Problem description »
Restate word for word the lines of the records below, starting at the line that contains "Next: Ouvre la" and ending at the line that contains "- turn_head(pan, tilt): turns", with both of those lines included and nothing else. Format the lines as a JSON array of strings and drop empty lines.

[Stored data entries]
☆ ☆ ☆
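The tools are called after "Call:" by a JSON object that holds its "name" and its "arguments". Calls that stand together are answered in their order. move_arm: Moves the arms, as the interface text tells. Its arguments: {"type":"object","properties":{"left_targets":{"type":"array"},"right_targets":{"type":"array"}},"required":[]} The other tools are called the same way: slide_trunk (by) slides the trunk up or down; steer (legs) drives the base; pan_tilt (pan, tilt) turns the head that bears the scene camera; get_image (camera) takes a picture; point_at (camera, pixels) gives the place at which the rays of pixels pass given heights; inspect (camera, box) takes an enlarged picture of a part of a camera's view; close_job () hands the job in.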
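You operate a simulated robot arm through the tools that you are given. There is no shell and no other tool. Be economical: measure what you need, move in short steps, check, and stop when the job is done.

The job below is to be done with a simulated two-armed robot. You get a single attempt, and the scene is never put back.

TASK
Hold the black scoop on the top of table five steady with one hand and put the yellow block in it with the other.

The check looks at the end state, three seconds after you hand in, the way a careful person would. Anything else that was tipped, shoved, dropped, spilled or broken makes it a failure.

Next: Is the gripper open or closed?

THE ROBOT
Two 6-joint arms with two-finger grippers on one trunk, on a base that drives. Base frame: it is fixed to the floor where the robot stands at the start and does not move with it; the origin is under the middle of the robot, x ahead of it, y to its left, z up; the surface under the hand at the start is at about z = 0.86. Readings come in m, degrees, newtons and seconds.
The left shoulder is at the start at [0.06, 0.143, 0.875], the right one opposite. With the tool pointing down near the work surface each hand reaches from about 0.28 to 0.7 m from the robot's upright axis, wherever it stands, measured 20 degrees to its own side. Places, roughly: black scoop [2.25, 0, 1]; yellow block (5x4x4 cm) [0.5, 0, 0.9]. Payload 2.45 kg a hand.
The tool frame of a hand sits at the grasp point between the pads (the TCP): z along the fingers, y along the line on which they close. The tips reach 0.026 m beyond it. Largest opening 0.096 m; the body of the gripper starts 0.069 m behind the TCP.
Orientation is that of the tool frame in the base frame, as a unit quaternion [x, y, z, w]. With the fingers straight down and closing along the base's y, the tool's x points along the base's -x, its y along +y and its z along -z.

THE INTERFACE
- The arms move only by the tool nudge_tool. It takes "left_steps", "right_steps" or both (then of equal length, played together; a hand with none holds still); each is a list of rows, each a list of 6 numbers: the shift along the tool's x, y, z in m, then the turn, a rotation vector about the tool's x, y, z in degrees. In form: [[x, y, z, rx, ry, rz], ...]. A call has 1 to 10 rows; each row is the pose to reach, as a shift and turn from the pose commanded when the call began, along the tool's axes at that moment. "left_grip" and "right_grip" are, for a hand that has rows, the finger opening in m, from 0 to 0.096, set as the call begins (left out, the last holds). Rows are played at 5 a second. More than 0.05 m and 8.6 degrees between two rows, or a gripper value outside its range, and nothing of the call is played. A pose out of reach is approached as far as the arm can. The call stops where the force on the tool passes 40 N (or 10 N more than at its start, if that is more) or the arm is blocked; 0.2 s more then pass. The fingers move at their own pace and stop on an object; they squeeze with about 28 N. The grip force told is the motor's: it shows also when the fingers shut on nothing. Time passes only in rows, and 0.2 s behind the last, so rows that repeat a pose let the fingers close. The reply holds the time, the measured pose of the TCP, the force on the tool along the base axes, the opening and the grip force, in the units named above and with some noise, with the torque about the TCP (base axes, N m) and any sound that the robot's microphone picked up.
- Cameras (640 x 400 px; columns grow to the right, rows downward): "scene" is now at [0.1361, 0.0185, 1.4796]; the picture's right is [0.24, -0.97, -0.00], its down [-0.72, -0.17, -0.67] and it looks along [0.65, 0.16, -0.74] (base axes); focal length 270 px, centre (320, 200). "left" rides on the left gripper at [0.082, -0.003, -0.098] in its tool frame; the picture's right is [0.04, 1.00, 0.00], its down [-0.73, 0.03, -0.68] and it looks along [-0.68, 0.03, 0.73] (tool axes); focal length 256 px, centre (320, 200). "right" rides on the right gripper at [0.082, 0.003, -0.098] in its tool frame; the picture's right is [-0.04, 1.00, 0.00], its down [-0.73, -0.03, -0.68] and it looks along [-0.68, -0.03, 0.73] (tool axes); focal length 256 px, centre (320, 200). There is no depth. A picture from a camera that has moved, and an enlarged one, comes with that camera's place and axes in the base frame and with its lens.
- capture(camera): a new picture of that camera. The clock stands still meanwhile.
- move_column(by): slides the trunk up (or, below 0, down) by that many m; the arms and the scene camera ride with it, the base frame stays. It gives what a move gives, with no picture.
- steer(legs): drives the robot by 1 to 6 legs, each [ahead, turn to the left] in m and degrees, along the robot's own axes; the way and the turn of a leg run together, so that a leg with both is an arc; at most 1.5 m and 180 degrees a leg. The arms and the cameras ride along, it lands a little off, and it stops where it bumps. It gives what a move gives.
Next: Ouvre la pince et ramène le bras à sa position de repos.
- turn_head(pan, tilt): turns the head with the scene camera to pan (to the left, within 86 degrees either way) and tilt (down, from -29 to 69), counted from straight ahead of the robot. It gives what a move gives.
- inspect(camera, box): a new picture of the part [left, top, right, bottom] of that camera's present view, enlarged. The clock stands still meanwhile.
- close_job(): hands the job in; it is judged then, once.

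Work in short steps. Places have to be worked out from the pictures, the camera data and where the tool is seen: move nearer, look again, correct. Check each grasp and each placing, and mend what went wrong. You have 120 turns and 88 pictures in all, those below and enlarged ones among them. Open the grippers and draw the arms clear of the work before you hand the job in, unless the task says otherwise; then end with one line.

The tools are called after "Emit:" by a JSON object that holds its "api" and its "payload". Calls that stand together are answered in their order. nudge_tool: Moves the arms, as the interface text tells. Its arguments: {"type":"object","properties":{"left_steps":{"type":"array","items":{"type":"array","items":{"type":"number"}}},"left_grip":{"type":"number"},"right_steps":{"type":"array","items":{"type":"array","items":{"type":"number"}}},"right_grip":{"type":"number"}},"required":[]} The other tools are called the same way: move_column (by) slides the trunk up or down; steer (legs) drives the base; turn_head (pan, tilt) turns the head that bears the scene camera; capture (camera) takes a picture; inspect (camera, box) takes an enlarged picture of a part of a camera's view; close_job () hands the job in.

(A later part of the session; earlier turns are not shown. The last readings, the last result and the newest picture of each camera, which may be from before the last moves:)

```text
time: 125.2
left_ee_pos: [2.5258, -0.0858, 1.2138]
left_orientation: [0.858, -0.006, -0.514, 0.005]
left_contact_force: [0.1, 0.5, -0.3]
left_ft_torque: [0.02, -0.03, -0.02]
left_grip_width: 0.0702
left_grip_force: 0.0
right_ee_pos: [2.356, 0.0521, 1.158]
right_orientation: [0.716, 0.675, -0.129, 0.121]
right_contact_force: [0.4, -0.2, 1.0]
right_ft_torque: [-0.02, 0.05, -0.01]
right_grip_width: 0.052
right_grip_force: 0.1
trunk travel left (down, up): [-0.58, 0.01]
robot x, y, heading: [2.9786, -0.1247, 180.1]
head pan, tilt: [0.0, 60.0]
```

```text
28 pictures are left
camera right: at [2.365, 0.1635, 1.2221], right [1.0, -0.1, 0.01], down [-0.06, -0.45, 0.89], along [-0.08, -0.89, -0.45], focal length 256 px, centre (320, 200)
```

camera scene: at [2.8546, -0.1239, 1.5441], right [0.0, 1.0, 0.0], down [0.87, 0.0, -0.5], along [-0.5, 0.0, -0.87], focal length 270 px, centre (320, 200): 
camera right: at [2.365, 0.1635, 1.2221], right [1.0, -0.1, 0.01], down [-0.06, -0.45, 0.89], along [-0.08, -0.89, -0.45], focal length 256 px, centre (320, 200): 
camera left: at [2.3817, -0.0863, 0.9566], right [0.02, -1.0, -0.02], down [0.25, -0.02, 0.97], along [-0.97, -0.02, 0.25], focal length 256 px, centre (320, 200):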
☆ ☆ ☆
Written reply »
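[
  "Next: Ouvre la pince et ramène le bras à sa position de repos.",
  "- turn_head(pan, tilt): turns the head with the scene camera to pan (to the left, within 86 degrees either way) and tilt (down, from -29 to 69), counted from straight ahead of the robot. It gives what a move gives."
]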